SURABAYA - Merasa nasibnya tidak mendapatkan pembelaan bahkan mengaku telah diingkari oleh PDIP yang selama ini diikuti dan dibelanya, warga Putat Jaya yang terdampak penutupan lokalisasi Dolly dan Jarak, mulai menyatakan golput atau memilih Capres Rival Pasangan Jokowi-JK yakni Prabowo-Hatta.
Berbagai upaya pembelaan warga Putat Jaya agar pemkot Surabaya menunda deadline penutupan lokalisasi Dolly dan Jarak telah dilakukan, bahkan kini sudah beralih kepada sikap perlawanan, karena beberapa pertemuan yang digelar Wisnu Sakti Buana Wakil Walikota Surabaya masih dinilai belum memberikan solusi yang bisa diterima oleh warga terdampak.
Supeno ketua RT05 RW 06 Kelurahan Putat Jaya mengaku sangat kecewa dengan Wisnu Sakti Buana ketua DPC PDIP Surabaya yang kini menjabat sebagai Wawalikota Surabaya, dianggap telah mengingkari janjinya untuk melakukan pembelaan terhadap keberadaan lokalisasi Dolly dan Jarak saat kampanye Pileg bulan lalu.
"kami sangat kecewa dengan pak Wisnu dan Pak Kadar yang saat kampanye berjanji akan membela warga dengan cara mempertahankan keberadaan lokalisasi disini, dengan syarat memerahkan (coblos Caleg dan partai PDIP-red) warga Putat Jaya, tetapi setelah kami turuti, ternyata sekarang malah berpihak kepada Risma yang akan melakukan penutupan, tentu kami akan melawan sampai titik darah penghabisan karena ini menyangkut penghidupan kami,"ucap pria yang sehari-harinya dipanggil Pak Cupes ini. (9/6/14)

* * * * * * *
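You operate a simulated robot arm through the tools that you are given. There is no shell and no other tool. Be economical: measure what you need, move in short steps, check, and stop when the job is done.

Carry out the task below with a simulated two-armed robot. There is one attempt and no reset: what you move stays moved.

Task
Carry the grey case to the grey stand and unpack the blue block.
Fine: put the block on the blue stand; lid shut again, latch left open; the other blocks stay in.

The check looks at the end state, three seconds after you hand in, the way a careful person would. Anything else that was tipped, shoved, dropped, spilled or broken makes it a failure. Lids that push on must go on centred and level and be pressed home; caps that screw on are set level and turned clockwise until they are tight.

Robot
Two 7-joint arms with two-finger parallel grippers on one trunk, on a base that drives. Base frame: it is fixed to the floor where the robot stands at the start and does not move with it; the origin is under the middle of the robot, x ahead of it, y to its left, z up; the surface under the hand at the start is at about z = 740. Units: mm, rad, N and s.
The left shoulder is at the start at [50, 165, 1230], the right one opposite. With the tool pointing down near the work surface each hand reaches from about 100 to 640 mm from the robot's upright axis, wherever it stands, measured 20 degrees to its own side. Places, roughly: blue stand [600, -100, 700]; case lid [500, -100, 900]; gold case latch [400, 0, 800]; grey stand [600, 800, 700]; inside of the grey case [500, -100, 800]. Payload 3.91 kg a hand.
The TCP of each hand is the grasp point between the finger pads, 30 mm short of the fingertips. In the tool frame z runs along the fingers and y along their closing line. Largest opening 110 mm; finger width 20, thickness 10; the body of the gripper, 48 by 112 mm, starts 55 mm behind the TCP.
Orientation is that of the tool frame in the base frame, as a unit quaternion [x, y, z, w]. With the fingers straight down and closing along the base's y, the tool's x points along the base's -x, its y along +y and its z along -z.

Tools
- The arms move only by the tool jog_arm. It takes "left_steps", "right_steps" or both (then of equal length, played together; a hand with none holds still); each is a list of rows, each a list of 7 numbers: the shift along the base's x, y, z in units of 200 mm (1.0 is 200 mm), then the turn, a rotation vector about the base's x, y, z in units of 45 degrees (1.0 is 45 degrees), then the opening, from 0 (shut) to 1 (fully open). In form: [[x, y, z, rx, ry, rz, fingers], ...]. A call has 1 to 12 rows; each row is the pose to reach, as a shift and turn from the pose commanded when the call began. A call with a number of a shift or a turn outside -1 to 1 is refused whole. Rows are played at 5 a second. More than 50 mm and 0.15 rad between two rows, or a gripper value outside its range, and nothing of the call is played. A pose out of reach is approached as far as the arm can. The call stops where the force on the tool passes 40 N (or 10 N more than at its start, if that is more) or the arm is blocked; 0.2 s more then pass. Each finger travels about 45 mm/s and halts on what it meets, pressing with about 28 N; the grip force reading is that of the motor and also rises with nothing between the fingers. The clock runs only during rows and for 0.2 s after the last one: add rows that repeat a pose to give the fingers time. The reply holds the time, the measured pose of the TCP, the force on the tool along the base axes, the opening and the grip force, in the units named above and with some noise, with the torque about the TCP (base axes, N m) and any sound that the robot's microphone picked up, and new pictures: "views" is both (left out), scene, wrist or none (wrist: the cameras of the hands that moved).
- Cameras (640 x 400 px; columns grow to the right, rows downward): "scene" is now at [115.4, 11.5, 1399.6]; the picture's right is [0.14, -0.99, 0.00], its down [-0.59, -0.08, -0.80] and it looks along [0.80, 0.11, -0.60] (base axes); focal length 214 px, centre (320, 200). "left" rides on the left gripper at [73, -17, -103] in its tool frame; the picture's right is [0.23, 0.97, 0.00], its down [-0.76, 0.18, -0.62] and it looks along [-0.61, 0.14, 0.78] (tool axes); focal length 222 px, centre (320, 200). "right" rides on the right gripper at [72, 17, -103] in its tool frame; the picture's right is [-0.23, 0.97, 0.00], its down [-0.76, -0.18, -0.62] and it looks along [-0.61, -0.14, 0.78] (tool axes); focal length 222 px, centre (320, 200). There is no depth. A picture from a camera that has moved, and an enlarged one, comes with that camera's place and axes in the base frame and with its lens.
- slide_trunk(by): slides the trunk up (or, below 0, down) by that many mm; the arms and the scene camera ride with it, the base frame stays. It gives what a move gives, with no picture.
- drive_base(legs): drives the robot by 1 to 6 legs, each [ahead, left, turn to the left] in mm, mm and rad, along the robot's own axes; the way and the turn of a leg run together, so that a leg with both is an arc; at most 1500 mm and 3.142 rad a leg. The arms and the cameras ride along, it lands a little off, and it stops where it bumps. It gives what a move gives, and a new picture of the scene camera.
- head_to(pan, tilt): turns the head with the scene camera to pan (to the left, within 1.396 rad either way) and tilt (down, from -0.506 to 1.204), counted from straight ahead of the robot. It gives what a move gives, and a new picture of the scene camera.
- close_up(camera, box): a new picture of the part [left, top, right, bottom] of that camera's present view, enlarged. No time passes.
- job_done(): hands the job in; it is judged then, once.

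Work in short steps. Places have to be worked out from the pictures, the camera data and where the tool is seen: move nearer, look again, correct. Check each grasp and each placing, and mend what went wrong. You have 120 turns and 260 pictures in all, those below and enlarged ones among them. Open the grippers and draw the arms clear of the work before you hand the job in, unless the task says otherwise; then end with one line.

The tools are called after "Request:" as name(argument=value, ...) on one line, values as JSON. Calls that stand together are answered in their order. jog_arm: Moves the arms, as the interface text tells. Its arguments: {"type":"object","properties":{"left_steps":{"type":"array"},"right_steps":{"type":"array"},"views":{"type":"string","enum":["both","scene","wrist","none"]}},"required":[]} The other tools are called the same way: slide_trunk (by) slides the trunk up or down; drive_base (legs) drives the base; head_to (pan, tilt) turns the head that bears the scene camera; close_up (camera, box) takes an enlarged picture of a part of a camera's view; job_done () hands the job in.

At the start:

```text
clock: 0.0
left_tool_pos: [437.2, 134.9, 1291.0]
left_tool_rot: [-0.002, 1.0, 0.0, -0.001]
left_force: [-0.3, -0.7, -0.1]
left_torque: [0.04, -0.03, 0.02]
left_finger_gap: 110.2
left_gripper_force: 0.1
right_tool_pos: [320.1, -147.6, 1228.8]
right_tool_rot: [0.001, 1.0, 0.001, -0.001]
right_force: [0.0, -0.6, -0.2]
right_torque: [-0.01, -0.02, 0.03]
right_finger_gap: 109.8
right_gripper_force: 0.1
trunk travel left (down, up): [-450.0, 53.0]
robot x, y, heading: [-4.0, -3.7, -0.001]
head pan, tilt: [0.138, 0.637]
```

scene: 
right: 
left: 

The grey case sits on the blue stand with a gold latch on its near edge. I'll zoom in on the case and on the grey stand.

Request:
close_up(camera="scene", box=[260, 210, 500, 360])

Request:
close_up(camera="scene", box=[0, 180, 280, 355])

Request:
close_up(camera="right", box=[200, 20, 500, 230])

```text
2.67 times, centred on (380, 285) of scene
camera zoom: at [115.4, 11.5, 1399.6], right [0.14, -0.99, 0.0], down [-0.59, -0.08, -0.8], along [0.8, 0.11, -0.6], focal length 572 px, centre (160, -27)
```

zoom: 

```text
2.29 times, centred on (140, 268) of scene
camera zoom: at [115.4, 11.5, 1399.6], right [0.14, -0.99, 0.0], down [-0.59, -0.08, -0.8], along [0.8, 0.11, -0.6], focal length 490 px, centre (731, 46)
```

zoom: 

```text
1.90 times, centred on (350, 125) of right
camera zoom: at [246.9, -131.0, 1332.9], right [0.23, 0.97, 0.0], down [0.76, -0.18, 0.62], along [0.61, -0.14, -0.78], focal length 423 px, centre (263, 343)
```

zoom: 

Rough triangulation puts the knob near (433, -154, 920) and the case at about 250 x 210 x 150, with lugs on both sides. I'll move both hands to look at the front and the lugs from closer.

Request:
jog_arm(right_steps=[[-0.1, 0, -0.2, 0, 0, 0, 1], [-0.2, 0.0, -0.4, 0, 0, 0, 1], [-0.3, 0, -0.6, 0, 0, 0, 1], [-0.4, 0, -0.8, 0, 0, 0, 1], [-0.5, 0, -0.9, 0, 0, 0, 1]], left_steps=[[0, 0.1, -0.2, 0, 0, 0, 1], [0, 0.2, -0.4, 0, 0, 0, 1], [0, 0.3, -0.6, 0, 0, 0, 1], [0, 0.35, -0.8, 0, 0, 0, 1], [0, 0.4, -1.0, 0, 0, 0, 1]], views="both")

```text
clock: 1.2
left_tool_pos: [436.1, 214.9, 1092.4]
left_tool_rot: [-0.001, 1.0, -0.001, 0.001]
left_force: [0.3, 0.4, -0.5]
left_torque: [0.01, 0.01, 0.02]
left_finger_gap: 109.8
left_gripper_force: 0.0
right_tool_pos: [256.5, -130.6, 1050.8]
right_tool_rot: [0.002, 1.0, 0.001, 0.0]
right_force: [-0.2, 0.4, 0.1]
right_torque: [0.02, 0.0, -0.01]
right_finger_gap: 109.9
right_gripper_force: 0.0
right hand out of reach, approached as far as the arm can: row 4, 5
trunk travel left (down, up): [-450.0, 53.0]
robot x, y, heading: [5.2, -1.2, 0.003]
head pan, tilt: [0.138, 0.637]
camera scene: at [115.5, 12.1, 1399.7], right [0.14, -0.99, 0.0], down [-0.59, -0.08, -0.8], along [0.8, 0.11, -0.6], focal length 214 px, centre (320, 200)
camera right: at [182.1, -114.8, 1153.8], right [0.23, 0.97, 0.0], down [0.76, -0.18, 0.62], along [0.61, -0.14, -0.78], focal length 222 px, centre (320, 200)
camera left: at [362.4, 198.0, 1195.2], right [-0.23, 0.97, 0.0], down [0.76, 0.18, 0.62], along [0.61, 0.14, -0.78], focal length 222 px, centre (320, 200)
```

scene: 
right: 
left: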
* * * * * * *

Tidak hanya itu, salah satu warga bernama Pendik yang mengaku turut menjadikan Caleg Kadar berhasil masuk menjadi anggota legeslatif periode 2014-2019 dari PDIP, mengatakan bahwa warga pemilihnya merasa sangat kecewa karena janji yang diucapkan Kadar saat kampanye tidak dibuktikan.
"saat melakukan sosialisasi dengan salah satu caleg perempuan, Kadar meminta peluru berupa meloloskan dirinya menjadi anggota dewan dari PDIP untuk mempertahankan lokalisasi, karena dirinya mengaku hanya punya senjatanya, dan berjanji akan pasang badan didepan dengan buka baju untuk membela warga dari rencana penutupan, dan saat itu spontan direspon oleh salah satu mucikari perempuan yang berteriak siap memelorot (melepaskan-red) celananya jika janjinya tidak dipenuhi," terang Pendik yang diamini Supeno ketua RT.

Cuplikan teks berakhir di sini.